If you have taken your civil dispute to court, you probably had much at stake, personally and financially. Perhaps you fought for compensation after a personal injury accident, presented your side in a dispute with another business or took on a corporation that caused you some kind of damages. You likely labored over the decision to take the matter to court.
Fighting for your rights takes tremendous sacrifices of time, money and effort, and that is why it is so disappointing when the outcome does not go your way. Fortunately, a court decision is not always your last option. Under certain circumstances, your case may qualify to go before the court of appeals.
Appealing a lower court’s decision
When you take your case to an appellate court, the court is not re-trying the case. Instead, the court will look for errors of the law that may have occurred during your trial. Neither you nor the other side will present new evidence, arguments or testimony during an appeal.
The appeals process is considerably different from a civil trial. Instead of presenting your arguments to a single judge or a jury, a panel of judges will read a brief of your case. An appellate brief is the heart of the appeals case. It is a document your attorney prepares, stating why you believe the outcome of your trial was in error. Some errors may include misinterpretation of the law or the judge allowing evidence he or she should have excluded. Next, an appeal typically follows these steps:
- Your opponent presents a brief with a legal defense of the verdict or ruling in your case.
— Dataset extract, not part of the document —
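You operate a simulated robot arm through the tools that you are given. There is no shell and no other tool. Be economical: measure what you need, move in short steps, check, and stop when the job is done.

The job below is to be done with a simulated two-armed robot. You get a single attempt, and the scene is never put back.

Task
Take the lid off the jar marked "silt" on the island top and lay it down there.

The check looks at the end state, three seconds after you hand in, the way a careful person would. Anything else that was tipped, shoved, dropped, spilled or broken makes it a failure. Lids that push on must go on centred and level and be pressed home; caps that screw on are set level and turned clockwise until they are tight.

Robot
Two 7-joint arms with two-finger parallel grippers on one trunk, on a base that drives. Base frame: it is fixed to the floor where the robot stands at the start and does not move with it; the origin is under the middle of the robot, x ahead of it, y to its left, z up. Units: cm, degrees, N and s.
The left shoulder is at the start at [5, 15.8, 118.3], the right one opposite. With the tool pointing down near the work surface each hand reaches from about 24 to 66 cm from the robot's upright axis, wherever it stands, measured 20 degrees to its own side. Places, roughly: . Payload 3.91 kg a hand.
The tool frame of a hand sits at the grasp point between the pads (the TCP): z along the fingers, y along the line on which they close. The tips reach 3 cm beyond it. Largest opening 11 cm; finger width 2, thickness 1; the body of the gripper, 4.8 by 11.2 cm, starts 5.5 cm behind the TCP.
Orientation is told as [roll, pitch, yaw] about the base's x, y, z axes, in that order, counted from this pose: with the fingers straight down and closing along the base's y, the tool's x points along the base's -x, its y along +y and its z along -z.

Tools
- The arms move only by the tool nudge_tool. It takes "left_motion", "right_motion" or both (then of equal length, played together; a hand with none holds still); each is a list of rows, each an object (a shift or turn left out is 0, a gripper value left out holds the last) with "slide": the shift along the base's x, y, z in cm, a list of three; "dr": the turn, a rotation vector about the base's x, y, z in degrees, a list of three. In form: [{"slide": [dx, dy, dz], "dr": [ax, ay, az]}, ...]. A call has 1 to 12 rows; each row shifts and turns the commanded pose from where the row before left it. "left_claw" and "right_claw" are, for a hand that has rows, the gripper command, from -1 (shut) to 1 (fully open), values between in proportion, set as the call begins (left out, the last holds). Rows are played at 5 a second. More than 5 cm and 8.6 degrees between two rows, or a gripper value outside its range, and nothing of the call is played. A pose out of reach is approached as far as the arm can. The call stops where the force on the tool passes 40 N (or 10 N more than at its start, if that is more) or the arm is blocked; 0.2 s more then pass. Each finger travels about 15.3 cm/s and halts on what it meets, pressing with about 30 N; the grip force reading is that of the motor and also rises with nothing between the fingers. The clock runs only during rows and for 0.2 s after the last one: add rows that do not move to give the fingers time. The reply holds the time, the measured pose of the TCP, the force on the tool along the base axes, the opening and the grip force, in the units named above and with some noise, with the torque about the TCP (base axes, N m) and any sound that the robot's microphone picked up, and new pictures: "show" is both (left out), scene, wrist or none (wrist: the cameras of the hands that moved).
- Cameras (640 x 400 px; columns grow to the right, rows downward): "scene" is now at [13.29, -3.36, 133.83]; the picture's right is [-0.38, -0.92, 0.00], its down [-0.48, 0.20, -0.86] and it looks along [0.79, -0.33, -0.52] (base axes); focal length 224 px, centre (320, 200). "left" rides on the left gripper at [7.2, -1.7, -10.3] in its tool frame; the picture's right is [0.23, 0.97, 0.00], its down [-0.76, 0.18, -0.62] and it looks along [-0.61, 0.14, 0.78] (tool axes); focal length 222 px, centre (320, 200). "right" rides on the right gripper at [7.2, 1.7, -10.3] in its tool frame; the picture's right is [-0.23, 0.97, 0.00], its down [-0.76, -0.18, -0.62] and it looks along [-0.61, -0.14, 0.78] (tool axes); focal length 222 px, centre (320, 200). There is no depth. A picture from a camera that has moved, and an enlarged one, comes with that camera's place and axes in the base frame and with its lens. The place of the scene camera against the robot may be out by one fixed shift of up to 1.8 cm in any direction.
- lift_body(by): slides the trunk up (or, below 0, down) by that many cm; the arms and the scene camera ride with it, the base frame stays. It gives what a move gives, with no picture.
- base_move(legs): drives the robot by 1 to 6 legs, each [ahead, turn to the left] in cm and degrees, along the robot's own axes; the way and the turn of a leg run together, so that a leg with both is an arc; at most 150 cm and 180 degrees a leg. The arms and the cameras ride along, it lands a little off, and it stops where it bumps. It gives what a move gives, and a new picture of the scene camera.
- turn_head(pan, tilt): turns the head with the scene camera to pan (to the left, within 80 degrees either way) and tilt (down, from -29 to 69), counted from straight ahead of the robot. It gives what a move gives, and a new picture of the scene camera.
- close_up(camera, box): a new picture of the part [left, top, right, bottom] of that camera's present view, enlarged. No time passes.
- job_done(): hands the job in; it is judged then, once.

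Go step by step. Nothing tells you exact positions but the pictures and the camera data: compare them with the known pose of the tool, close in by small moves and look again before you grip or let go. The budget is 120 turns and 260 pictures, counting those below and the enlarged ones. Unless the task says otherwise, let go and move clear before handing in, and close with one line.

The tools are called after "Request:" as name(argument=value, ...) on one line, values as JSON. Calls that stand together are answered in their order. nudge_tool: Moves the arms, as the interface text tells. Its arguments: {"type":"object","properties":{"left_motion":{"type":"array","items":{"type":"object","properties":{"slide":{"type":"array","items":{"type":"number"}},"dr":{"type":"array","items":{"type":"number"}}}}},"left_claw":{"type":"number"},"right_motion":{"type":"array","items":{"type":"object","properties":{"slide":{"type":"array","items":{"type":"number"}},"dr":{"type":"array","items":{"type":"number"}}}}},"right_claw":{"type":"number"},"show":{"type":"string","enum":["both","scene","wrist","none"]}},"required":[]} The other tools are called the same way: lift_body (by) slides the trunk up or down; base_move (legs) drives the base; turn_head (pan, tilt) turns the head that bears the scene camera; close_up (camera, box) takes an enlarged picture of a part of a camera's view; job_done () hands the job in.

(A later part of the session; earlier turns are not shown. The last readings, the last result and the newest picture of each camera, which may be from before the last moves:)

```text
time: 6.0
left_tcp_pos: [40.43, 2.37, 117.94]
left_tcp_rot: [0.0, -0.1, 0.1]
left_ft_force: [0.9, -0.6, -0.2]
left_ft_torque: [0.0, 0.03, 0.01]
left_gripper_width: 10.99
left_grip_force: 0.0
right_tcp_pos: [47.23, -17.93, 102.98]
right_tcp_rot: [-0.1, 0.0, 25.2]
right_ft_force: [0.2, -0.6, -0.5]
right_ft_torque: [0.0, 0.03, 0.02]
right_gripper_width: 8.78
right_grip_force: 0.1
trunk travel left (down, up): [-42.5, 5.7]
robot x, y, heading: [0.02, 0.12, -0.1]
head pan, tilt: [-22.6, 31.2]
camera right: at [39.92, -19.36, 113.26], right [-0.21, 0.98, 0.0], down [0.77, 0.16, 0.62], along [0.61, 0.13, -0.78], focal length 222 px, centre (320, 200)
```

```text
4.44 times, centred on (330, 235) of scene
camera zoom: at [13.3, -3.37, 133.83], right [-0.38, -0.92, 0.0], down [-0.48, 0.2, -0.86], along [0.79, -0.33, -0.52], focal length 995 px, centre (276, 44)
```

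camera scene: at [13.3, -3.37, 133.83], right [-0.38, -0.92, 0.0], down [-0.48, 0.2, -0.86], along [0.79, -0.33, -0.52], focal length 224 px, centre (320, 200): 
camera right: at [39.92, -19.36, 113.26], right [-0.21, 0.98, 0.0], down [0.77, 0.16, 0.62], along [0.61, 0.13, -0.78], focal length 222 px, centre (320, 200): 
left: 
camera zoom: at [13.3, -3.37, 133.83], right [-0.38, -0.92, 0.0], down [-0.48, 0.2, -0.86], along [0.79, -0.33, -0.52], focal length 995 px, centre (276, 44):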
- The panel of judges reviews both briefs and studies the parts of the trial record pertaining to the appeal.
- The attorneys for both sides may come before the panel to answer the judges’ questions about the case.
- The judges will deliberate the lower court’s decision and decide if it will stand or if legal errors significantly affected the outcome.
If a Florida appellate court decides in your favor, they may overturn the decision of the lower court. After an unsuccessful appeal, you may take your case to the next highest court. Since these courts cannot possibly hear all the appeals they receive, they may not accept your requests for a hearing. The strength of the appellate brief your attorney prepares is often the key to a successful appeal.